- REQUIREMENTS:
A. Set down the page as it stands from "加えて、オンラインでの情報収" to "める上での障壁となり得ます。", and nothing more.
B. Your answer continues the page from its final sentence.

- PAGE:

特に、大企業を除いた多くの企業や、業界・職種に対する学生の理解が進んでいない場合、エントリー数の確保が困難になる傾向にあります。
加えて、オンラインでの情報収集が主流となった今、学生が企業を見つける手段も多様化しています。したがって、ナビサイトに依存した採用活動だけでは、十分な母集団形成が難しくなっているのです。
応募からの次選考設定率が悪い
せっかくエントリーがあっても、次の選考に進む学生が少ないという課題も見られます。
これは、企業が設定する選考フローに学生の興味を引く要素が乏しい場合や、説明会・面談における情報提供が不十分であることが原因として考えられます。
特に、企業側の魅力を一方的に伝える説明会や、学生が自分ごととして捉えにくい選考プロセスは、学生の離脱につながりやすい傾向にあります。
面接通過率が低い
面接に進んだ学生の通過率が低い場合、企業が求める人材像と応募者との間にミスマッチがある可能性があります。
また、面接官のスキル不足や評価基準の曖昧さも、適切な人材を見極める上での障壁となり得ます。
求める人物像が明確でなかったり、面接官によって評価がばらついたりすると、適した人材を見逃してしまうリスクが高まります。
内定辞退が多く、計画通り進まない
新卒採用における内定辞退も、企業にとって大きな課題のひとつです。
内定を承諾した後でも、他社の条件に魅力を感じて辞退されるケースは珍しくありません。

- SUPPLIED MATERIAL:
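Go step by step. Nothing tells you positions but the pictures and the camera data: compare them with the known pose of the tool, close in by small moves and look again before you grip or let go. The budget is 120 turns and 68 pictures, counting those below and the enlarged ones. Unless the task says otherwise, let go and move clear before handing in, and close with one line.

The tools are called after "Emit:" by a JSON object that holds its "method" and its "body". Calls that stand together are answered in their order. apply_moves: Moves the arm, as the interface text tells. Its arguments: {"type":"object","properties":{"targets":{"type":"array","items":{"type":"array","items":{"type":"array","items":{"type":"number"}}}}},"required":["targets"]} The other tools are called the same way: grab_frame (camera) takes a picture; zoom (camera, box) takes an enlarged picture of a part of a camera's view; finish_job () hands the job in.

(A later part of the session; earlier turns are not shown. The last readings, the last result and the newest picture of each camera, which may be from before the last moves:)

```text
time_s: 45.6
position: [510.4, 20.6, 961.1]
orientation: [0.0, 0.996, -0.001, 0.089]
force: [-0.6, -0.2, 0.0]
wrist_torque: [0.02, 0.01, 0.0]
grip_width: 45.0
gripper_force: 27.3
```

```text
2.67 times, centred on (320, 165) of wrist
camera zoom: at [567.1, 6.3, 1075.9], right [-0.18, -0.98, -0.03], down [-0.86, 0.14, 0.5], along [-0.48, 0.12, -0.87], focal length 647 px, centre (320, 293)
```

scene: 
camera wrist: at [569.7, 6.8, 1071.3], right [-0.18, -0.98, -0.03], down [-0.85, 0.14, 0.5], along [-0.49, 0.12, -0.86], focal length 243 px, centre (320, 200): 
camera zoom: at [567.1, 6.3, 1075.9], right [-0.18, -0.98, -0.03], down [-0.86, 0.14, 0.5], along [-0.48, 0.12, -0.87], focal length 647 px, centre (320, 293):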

- ANSWERS BELOW:
A.
加えて、オンラインでの情報収集が主流となった今、学生が企業を見つける手段も多様化しています。したがって、ナビサイトに依存した採用活動だけでは、十分な母集団形成が難しくなっているのです。
応募からの次選考設定率が悪い
せっかくエントリーがあっても、次の選考に進む学生が少ないという課題も見られます。
これは、企業が設定する選考フローに学生の興味を引く要素が乏しい場合や、説明会・面談における情報提供が不十分であることが原因として考えられます。
特に、企業側の魅力を一方的に伝える説明会や、学生が自分ごととして捉えにくい選考プロセスは、学生の離脱につながりやすい傾向にあります。
面接通過率が低い
面接に進んだ学生の通過率が低い場合、企業が求める人材像と応募者との間にミスマッチがある可能性があります。
また、面接官のスキル不足や評価基準の曖昧さも、適切な人材を見極める上での障壁となり得ます。

B.
選考段階から内定・入社に至るプロセスでは、学生側の事情による辞退を完全に防ぐことは困難です。とはいえ、企業側の取り組み次第で辞退率を抑えることは可能です。
そのためには、学生が安心して内定を承諾し、入社を決意できるような関係性と情報提供が求められます。
採用担当者のリソース不足
新卒採用は年間を通して行われ、相応の工数や専門的知識が求められます。
しかし、人事部の人員が不足している、または採用担当者が他業務と兼任している場合、十分な活動ができず、前述のような課題が未解決のまま残ってしまいます。
特に中小企業やベンチャー企業では、専任の採用担当者を置けないケースも多く、結果として戦略的な採用が難しくなることがあります。
新卒採用の課題が生まれる5つの背景
上記のような課題は、さまざまな要因が複雑に絡み合って発生しています。
主な背景として、以下の5つが挙げられます。これらを理解することで、より根本的な解決策を見出すことができます。
市場構造|売り手市場と通年化による長期戦
日本の新卒採用市場では、少子化の影響により「売り手市場」の傾向が年々強まっています。
企業は優秀な学生を確保しようと採用数を増やしていますが、その結果、学生1人あたりの求人倍率が上昇し、企業間の競争も激化しています。
さらに、外資系企業やベンチャー企業を中心に「通年採用」を導入する動きが加速し、採用活動が年間を通じて行われるようになりました。
これにより、企業は常に学生の動向を注視し、柔軟に対応する必要が生じており、採用担当者の負担が増しています。
学生側の変化|情報取得のデジタル化と価値観の多様化
現代の学生は、インターネットやSNSを活用して多角的に企業情報を収集しています。
企業の公式情報だけでなく、口コミサイトやSNS上での評判など、リアルな声に触れる機会も増えているため、企業には発信する情報の「質」「量」「信頼性」が求められます。
また、学生の就職観も多様化しており、「安定」だけでなく、「社会貢献」「成長機会」「ワークライフバランス」「やりがい」など、重視するポイントが人それぞれ異なります。
したがって、画一的なアプローチでは学生の共感を得ることが難しくなってきています。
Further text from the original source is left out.